New Economics Papers
on Market Microstructure
Issue of 2006‒12‒22
two papers chosen by
Thanos Verousis


  1. Testing the Conditional Mean Function of Autoregressive Conditional Duration Models By Nikolaus Hautsch
  2. Parameterisation and Efficient MCMC Estimation of Non-Gaussian State Space Models By Chris M Strickland; Gael Martin; Catherine S Forbes

  1. By: Nikolaus Hautsch (Department of Economics, University of Copenhagen)
    Abstract: This paper proposes a dynamic proportional hazard (PH) model with non-specified baseline hazard for the modelling of autoregressive duration processes. A categorization of the durations allows us to reformulate the PH model as an ordered response model based on extreme value distributed errors. In order to capture persistent serial dependence in the duration process, we extend the model by an observation driven ARMA dynamic based on generalized errors. We illustrate the maximum likelihood estimation of both the model parameters and discrete points of the underlying unspecified baseline survivor function. The dynamic properties of the model as well as an assessment of the estimation quality is investigated in a Monte Carlo study. It is illustrated that the model is a useful approach to estimate conditional failure probabilities based on (persistent) serial dependent duration data which might be subject to censoring structures. In an empirical study based on financial transaction data we present an application of the model to estimate conditional asset price change probabilities. Evaluating the forecasting properties of the model, it is shown that the proposed approach is a promising competitor to well-established ACD type models.
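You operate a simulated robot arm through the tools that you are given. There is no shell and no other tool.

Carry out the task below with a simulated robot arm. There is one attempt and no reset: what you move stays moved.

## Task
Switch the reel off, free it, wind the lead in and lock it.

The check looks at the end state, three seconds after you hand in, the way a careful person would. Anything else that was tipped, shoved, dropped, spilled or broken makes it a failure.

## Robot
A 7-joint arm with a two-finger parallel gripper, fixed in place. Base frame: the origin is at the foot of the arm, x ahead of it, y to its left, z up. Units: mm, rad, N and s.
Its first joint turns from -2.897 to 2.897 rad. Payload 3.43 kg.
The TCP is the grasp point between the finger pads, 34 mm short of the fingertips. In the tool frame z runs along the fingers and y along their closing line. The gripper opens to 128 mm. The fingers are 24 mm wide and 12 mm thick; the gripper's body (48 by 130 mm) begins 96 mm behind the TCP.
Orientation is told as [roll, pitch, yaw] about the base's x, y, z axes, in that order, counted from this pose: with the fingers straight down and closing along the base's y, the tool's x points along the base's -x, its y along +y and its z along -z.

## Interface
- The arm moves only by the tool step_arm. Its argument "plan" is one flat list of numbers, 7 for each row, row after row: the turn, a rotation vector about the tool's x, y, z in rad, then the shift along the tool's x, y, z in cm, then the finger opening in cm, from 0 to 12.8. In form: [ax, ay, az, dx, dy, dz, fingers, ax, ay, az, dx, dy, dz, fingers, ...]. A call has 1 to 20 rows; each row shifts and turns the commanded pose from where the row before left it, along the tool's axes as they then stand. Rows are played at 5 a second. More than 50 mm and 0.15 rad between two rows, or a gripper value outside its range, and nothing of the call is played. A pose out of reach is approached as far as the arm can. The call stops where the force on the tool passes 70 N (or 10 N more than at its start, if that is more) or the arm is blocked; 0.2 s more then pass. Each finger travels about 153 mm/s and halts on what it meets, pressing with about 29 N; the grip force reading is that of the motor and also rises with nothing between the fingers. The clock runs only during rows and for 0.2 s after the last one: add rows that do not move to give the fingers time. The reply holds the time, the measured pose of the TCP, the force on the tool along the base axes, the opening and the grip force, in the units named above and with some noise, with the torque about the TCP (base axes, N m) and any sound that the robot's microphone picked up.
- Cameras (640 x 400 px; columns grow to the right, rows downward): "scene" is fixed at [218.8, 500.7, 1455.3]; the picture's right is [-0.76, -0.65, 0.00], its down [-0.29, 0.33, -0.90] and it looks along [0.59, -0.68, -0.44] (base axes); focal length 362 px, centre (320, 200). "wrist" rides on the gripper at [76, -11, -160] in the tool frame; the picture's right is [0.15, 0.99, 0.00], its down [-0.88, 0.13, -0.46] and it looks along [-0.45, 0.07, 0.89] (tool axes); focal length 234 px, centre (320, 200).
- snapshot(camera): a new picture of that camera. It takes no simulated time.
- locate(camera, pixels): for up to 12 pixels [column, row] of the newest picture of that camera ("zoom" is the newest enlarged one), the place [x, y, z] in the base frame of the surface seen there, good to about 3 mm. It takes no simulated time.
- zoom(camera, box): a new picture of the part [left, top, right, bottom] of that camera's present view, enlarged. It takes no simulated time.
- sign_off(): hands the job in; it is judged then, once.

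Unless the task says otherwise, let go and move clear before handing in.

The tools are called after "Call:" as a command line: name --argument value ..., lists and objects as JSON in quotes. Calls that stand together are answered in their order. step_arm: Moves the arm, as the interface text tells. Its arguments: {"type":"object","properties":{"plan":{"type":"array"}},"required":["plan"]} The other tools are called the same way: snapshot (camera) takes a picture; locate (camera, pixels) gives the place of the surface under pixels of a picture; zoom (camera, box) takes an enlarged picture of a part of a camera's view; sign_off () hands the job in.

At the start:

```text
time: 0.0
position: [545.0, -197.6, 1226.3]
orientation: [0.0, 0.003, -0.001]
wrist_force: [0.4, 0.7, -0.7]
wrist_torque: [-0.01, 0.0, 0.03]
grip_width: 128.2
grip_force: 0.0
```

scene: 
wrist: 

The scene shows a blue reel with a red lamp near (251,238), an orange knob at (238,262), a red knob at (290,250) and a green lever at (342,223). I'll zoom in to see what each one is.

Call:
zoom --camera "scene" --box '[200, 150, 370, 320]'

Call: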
    Keywords: augmented ACD models; semiparametric ACD models; news impact function; Lagrange multiplier tests
    JEL: C22 C41 C52
    Date: 2006–12
    URL: http://d.repec.org/n?u=RePEc:kud:kuiefr:200606&r=mst
  2. By: Chris M Strickland; Gael Martin; Catherine S Forbes
    Abstract: The impact of parameterisation on the simulation efficiency of Bayesian Markov chain Monte Carlo (MCMC) algorithms for two non-Gaussian state space models is examined. Specifically, focus is given to particular forms of the stochastic conditional duration (SCD) model and the stochastic volatility (SV) model, with four alternative parameterisations of each model considered. A controlled experiment using simulated data reveals that relationships exist between the simulation efficiency of the MCMC sampler, the magnitudes of the population parameters and the particular parameterisation of the state space model. Results of an empirical analysis of two separate transaction data sets for the SCD model, as well as equity and exchange rate data sets for the SV model, are also reported. Both the simulation and empirical results reveal that substantial gains in simulation efficiency can be obtained from simple reparameterisations of both types of non-Gaussian state space models.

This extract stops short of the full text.